Barbara, I think you did miss the programme of events highlighting America's nuclear weapon capability, I think they were shown sometime around 1945.

  • 10.
  • At 10:56 AM on 13 Oct 2006,
  • Sean Keeney wrote:

A couple of points for D.G from someone (me) without any political affiliation. In fact I don't care a monkeys about politics:

1. 18DS is *not* an internet 'TV' station. It's a video blog of which there are thousands based in the UK. Don't call yourselves a TV station when you don't transmit signals to TVs. If you still insist on being called a TV station then sorry I beat you to it when I was transmitting live video of my dancing cat regularly to friends round the world.

2. You mention taxpayers money being spent on the BBC. Yours is privately funded I assume. Care to tell us where from, or was it from *cough* loans *cough* donations from businesses with a Tory bent? At least with the BBC I know where the money comes from.

3. Any perceived bias in the BBC is scrutinised and complained about by both sides constantly. For a political bystander this actually gives me encouragement that they're at least trying to be impartial. I can't imagine the Tories complaining about your site.

4. Having looked at your site, nowhere is it apparent to me that you've made your bias to the Tories clear, in fact you seem to avoid any mention. Not mentioning what you are doesn't make you impartial!

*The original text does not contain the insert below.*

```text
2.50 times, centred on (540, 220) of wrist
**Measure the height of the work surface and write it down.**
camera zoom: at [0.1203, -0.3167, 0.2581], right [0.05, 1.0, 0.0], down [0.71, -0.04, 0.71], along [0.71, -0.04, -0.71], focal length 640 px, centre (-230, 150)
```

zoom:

5. Myself like most reasonable people would rather in a million years watch the BBC than such a partisan station as yours. The same would go for any 'internet TV' station that Labour come up with. To attract younger jaded ex-voters as myself you'd be best breaking away from the spin and 'he said she said' politics we have these days rather than spending money on this biased trash.

6. I suspect the real reason you keep posting on this 'biased' site is because you link to your own site and are trying to increase your search engine rankings. If you really want discussion then leave the link off, as I have done to my own site. Until then you're just trolling and spamming the board.